Here are some parting words of wisdom...  

Parting words—“the older I get the less time I want to spend with the part of the human race, who didn’t marry me…”  - Robrert Brault  How awesome is that?  

“A successful marriage requires falling in love many times—always with the same person…”  - Fawn Weaver Imagine if we committed ourselves to re-discovering one another. 

“Coming together is a beginning, keeping together is progress, working together is success…”  - Henry Ford There's a lot of work and effort that is involved in a good, lasting marriage.  

I also want to share this with you from Romans 8:38
38 For I am convinced that neither death nor life, neither angels nor demons, neither the present nor the future, nor any powers, neither height nor depth, nor anything else in all creation, will be able to separate us from the love of God that is in Christ Jesus our Lord.

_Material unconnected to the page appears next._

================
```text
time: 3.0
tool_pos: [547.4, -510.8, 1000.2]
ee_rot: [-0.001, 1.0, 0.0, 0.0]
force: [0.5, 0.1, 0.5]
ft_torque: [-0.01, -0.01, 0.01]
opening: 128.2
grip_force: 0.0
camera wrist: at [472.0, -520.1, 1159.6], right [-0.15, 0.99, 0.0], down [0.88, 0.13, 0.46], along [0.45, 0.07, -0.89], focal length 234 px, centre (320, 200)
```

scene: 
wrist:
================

For those of us who follow Christ, we have the example of his love to guide us in our own relationships.  If we are fully committed to a godly, long lasting marriage--than the same will be true for us.  Nothing can separate us from that kind of love.  

And it all starts with this:  If you want to be with the right one, you have to be the right one. And: If you don't like what you are getting in your marriage, than look at what you are giving.